§ **Dataset extract**:
::::::
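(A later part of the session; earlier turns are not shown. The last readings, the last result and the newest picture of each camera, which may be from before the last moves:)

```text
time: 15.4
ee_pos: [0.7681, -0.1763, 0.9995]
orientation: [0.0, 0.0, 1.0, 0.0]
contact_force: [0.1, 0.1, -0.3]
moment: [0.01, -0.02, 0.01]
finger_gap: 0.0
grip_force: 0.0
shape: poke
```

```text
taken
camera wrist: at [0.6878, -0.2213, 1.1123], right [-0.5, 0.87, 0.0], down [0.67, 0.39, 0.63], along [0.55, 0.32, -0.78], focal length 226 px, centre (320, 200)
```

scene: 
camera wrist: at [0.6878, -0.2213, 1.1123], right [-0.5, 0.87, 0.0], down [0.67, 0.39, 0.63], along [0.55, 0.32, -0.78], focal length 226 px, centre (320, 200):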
::::::
Quote each line above in full, word for word.

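(A later part of the session; earlier turns are not shown. The last readings, the last result and the newest picture of each camera, which may be from before the last moves:)

```text
time: 15.4
ee_pos: [0.7681, -0.1763, 0.9995]
orientation: [0.0, 0.0, 1.0, 0.0]
contact_force: [0.1, 0.1, -0.3]
moment: [0.01, -0.02, 0.01]
finger_gap: 0.0
grip_force: 0.0
shape: poke
```

```text
taken
camera wrist: at [0.6878, -0.2213, 1.1123], right [-0.5, 0.87, 0.0], down [0.67, 0.39, 0.63], along [0.55, 0.32, -0.78], focal length 226 px, centre (320, 200)
```

scene: 
camera wrist: at [0.6878, -0.2213, 1.1123], right [-0.5, 0.87, 0.0], down [0.67, 0.39, 0.63], along [0.55, 0.32, -0.78], focal length 226 px, centre (320, 200):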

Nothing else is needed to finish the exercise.